Ansbach è una città leggendaria della Franconia. È la città dov’è morto il Kaspar Hauser, il “ragazzo selvaggio” trovato adolescente in un bosco all’inizio dell’Ottocento. Privo del dono della parola, viveva come un animale, venne educato alla civiltà e ispirò una delle opere più belle di Peter Handke. Domenica sera, Mohammed è passato anche davanti alla sua statua, con il suo zaino «gigantesco» come lo ha descritto una testimone oculare, Claudia Frosch. Pochi metri dopo la statua, il siriano ha tentato invano di entrare in una grande piazza rettangolare dove si teneva un concerto di duemila persone. Non aveva il biglietto. «Allora si è fermato davanti al bar dove stavo con i miei amici», racconta Frosch. Il bar “Eugens Weinstube”, proprio davanti all’ingresso del concerto. «Ma lo avevamo notato tutti: andava avanti e indietro, parlando al telefono ed era nervoso». Claudia decide di entrare nella vineria a prendersi la birra al momento giusto. «Appena entrata ho sentito il boato».

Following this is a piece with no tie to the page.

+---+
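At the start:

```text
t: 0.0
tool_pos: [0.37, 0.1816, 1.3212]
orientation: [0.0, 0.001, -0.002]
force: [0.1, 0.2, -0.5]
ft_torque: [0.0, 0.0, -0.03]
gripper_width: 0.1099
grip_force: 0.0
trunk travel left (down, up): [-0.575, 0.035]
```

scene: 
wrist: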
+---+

Ci sono molti aspetti ancora oscuri della biografia del kamikaze. Due anni fa arriva in Germania attraverso i Balcani e presenta una richiesta di asilo prima in Bulgaria, poi in Austria, infine in Germania. A dicembre del 2014 riceve la notizia che non può restare. Il motivo non ha nulla a che fare con i suoi precedenti penali per droga e aggressioni o con i suoi problemi psichiatrici. Problemi che Mohammed tenta, anzi, di far valere quando fa ricorso contro il respingimento: per due volte il siriano viene ricoverato nel 2015 per tentato suicidio. Ma controllando il database europeo delle impronte digitali Eurodac, le autorità tedesche si sono accorte che l’ex combattente ad Aleppo ha chiesto asilo in Bulgaria. E secondo le regole europee, secondo gli accordi di Dublino, è lì che deve tornare, nel primo paese che gli ha concesso uno scudo da rifugiato. Gli rifiutano lo status di profugo in Germania. E, dieci giorni fa, gli ordinano di nuovo di lasciare il paese entro trenta giorni. Un conto alla rovescia che Mohammed ha cercato di trasformare in un bagno di sangue.